Exercise goal | Give back only the lines in the records below from the one with "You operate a" to the one with "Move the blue", both inclusive, word for word.
===== The input =====
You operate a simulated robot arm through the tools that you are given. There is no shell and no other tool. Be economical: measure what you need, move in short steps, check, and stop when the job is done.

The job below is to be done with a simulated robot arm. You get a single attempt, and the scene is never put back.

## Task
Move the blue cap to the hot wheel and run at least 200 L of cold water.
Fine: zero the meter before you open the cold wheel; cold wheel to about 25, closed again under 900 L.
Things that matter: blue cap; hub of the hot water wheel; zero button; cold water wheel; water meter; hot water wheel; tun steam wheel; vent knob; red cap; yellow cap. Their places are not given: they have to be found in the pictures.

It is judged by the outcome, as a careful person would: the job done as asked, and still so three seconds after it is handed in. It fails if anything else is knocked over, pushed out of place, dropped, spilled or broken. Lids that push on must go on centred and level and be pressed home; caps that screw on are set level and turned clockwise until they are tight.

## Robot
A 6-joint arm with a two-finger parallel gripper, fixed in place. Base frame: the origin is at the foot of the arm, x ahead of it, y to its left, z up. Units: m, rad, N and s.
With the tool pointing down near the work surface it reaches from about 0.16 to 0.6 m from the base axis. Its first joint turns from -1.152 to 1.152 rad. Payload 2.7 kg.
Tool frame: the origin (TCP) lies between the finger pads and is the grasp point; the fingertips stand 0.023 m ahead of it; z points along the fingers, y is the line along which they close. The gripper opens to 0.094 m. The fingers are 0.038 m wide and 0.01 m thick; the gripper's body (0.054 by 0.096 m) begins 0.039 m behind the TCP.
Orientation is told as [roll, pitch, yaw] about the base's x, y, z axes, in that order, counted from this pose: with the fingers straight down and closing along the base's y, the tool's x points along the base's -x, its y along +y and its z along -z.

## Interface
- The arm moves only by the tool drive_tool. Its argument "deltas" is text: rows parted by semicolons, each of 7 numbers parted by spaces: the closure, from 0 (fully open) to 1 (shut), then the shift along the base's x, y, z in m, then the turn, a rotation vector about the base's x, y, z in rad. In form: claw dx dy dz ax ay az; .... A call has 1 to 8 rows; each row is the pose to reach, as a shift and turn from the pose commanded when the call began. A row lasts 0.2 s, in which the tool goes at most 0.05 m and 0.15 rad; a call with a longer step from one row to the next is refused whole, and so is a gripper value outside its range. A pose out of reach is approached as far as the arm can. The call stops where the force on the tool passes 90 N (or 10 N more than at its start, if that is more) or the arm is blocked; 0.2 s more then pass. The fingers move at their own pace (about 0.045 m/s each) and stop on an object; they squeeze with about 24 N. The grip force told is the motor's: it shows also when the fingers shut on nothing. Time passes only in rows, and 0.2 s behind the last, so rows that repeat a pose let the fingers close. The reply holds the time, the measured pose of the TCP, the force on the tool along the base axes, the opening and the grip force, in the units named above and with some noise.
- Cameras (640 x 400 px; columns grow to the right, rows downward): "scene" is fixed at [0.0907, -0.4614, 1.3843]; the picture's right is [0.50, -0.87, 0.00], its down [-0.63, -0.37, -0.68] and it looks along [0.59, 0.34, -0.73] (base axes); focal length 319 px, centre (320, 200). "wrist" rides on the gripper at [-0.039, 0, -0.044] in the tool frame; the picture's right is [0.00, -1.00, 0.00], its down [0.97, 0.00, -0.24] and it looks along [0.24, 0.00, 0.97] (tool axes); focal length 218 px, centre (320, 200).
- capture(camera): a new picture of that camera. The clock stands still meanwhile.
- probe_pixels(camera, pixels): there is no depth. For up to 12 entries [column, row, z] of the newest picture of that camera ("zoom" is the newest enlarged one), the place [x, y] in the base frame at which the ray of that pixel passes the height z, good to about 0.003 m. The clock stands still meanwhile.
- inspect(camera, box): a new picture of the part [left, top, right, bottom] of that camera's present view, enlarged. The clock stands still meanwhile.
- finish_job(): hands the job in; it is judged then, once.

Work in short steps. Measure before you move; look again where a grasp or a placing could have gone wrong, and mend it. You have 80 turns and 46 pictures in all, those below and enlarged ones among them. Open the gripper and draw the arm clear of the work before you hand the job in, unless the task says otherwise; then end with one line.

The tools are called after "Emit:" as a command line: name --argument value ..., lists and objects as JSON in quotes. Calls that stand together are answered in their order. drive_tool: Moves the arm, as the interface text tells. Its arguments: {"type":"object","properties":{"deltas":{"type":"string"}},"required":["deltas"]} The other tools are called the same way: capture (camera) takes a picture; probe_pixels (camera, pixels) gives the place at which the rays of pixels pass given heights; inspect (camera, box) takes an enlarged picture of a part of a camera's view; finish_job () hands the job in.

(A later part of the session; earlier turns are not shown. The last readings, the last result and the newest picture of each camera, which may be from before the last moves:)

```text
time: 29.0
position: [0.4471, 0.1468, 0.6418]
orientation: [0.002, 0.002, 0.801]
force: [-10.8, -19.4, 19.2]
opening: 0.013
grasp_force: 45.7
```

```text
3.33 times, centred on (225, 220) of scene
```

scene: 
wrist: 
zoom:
=====
===== The input =====
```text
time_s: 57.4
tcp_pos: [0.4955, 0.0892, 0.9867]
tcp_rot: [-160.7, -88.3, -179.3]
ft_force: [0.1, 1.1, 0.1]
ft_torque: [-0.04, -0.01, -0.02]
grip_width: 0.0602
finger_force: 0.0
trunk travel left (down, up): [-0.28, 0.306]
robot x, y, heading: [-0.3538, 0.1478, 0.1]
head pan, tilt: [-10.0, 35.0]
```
=====
Correct result |
You operate a simulated robot arm through the tools that you are given. There is no shell and no other tool. Be economical: measure what you need, move in short steps, check, and stop when the job is done.

The job below is to be done with a simulated robot arm. You get a single attempt, and the scene is never put back.

## Task
Move the blue cap to the hot wheel and run at least 200 L of cold water.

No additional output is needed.